Downstream users are worried. “We have tremendous concerns in terms of the pace of development and contamination issues,” says Michael Miltenberger, Minister of Environment and Natural Resources for the Northwest Territories. “What happens on the Athabasca affects people as far away as Inuvik.”

Open-pit mines aren’t the only big water users in the oil sands. About 80% of all bitumen deposits lie too deep in the ground for open-pit mining. To access these lower-quality deposits, the oil industry has developed a number of novel technologies. The most popular, steam-assisted gravity drainage, injects high-pressure steam into a bitumen formation with one pipe and then brings the melted hydrocarbon to the surface with another pipe.

Land leased for SAGD production now covers an area larger than Vancouver Island, which means that this kind of drilling could affect water resources over an area 50 times greater than the open-pit mines. The industry calculates that it takes about one barrel of raw water (sometimes taken from deep, salty aquifers) to produce a barrel of oil using SAGD. But researchers suspect it often takes much more water. “It’s just as big a problem as the mines, and it’s not going away,” adds Peachey. “And we don’t have a plan or strategy for it other than reducing water usage as fast as possible.”

SAGD’s thirst for water, mostly used to make steam, has a host of implications.
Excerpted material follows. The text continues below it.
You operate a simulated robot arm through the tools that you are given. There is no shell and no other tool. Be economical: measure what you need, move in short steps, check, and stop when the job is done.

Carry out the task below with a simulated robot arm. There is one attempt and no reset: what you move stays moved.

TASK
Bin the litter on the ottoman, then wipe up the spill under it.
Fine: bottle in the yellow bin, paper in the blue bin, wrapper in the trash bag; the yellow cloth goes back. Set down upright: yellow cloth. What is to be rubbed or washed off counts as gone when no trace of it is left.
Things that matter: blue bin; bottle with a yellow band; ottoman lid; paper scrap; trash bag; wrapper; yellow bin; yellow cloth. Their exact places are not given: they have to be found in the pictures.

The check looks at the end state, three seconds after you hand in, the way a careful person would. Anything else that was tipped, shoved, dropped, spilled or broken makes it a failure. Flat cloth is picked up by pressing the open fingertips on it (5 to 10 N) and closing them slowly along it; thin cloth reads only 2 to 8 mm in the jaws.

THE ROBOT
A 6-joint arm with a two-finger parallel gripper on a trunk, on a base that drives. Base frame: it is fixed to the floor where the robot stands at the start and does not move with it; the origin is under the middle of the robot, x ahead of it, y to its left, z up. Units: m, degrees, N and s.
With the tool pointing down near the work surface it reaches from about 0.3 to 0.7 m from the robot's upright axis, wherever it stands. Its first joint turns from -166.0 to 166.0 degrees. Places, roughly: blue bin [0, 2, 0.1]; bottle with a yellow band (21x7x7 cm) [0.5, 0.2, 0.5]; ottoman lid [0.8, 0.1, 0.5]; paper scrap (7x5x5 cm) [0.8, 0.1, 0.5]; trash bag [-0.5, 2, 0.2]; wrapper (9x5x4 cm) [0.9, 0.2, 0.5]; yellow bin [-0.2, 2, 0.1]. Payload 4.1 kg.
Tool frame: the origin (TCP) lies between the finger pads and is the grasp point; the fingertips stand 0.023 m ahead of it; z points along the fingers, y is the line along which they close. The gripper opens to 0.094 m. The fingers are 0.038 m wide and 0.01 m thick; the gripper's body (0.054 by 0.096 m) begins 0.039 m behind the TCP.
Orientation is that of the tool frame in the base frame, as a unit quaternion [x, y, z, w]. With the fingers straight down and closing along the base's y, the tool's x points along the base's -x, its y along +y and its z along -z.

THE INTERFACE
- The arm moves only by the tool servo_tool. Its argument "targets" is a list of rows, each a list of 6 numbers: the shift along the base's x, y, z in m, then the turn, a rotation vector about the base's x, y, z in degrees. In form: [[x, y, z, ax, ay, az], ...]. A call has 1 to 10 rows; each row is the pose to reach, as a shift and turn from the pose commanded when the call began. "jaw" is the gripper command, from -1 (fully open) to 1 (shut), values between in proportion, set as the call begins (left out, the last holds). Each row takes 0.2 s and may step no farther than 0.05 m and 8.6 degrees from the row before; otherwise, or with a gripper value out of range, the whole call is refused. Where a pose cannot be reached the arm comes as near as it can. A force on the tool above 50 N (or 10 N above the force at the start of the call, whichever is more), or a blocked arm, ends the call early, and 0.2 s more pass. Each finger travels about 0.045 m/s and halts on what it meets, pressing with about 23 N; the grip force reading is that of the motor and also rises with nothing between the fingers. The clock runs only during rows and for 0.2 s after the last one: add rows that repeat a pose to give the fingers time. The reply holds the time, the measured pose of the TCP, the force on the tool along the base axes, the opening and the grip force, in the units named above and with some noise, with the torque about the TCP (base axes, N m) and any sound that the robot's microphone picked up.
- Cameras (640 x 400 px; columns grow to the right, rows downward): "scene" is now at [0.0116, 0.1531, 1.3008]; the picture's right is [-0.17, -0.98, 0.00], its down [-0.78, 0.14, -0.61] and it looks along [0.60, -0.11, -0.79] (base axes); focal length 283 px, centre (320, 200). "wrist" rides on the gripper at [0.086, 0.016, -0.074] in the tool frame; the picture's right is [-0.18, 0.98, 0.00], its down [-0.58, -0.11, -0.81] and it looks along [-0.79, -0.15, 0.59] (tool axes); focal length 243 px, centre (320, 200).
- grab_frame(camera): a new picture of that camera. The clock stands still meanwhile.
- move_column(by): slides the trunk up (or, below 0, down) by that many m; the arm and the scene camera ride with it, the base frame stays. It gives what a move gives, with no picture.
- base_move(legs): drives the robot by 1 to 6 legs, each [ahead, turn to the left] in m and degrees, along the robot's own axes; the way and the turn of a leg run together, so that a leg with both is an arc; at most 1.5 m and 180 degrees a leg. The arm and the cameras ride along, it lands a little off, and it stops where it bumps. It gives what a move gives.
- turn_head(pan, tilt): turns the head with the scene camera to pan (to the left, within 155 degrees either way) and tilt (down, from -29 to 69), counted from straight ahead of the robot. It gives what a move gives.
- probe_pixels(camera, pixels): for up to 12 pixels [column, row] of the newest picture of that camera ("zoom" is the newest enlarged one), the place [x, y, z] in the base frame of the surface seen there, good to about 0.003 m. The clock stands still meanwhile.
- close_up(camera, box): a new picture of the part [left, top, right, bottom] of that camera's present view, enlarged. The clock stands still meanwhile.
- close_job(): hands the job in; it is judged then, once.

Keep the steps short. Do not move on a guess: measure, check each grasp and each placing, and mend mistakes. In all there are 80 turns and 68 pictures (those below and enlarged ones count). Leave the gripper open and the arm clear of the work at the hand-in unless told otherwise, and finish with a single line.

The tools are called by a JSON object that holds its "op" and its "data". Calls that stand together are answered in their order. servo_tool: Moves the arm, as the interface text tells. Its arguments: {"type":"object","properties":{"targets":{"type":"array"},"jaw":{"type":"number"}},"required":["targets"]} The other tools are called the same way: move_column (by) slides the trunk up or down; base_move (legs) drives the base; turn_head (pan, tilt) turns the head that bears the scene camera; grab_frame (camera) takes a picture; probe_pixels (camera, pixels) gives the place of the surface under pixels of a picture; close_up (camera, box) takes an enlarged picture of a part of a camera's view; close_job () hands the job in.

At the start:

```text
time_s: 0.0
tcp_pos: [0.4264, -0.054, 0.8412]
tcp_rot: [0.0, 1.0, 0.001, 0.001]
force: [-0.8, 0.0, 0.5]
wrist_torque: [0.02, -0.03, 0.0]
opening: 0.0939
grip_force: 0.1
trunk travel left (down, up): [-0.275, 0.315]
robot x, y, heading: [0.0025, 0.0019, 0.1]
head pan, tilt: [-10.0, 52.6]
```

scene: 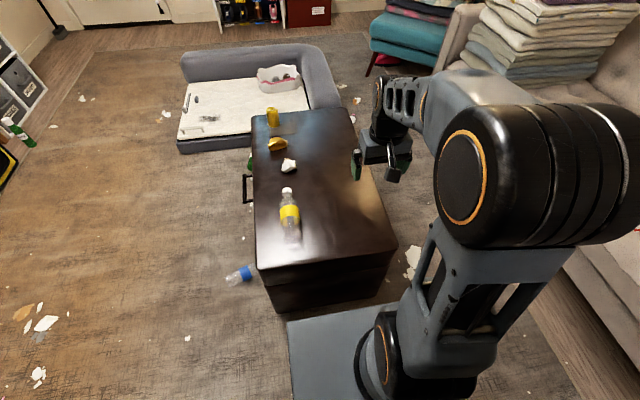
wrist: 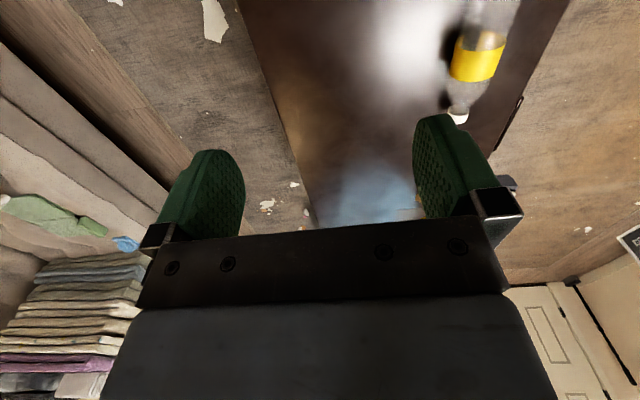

Industry used to think that it needed only two barrels’ worth of steam to melt one barrel of bitumen out of deep formations. But the reservoirs have proved unco-operative. The multibillion-dollar Long Lake project south of Fort McMurray, a joint venture of Nexen and Opti Canada, originally predicted an average steam-to-oil ratio of 2.4:1. But the joint venture now forecasts a 3.3:1 ratio.

This dramatic but typical loss in efficiency means companies have to drain more aquifers to produce more steam. In order to heat the water, the companies purchase more natural gas, which, in turn, means more greenhouse-gas emissions. By some estimates, SAGD could ultimately consume the equivalent of the entire gas supply of Western Canada. “A lot of projects may prove uneconomic in their second or third phases because it takes too much steam to recover the oil,” says one Calgary-based SAGD developer, who asked to remain anonymous.

Due to the spectacular projected growth in SAGD (nearly $4 billion worth of construction a year until 2015), Alberta Environment can no longer accurately predict water demand. The Pembina Institute, a Calgary-based energy watchdog, reported that the use of fresh water for SAGD in 2004 increased three times faster than the government forecast of 5.4 million cubic metres a year. Despite the province’s effort to get companies to switch to salty groundwater, SAGD could still be drawing more than 50% of its volume from freshwater sources by 2015.

SAGD also generates formidable piles of waste. Companies can’t make steam without first desalinating the brackish water. An average SAGD producer generates as much as “15 million kilograms of salts and water-solvent carcinogens,” which simply gets trucked to landfills, the SAGD developer says. Because the waste could eventually contaminate groundwater, John Robertson of CH2M Hill calls the salt disposal problem “a perpetual care issue.” The anonymous SAGD developer adds, “There is no regulatory oversight of these landfills, and these problems will be enormously difficult to fix.”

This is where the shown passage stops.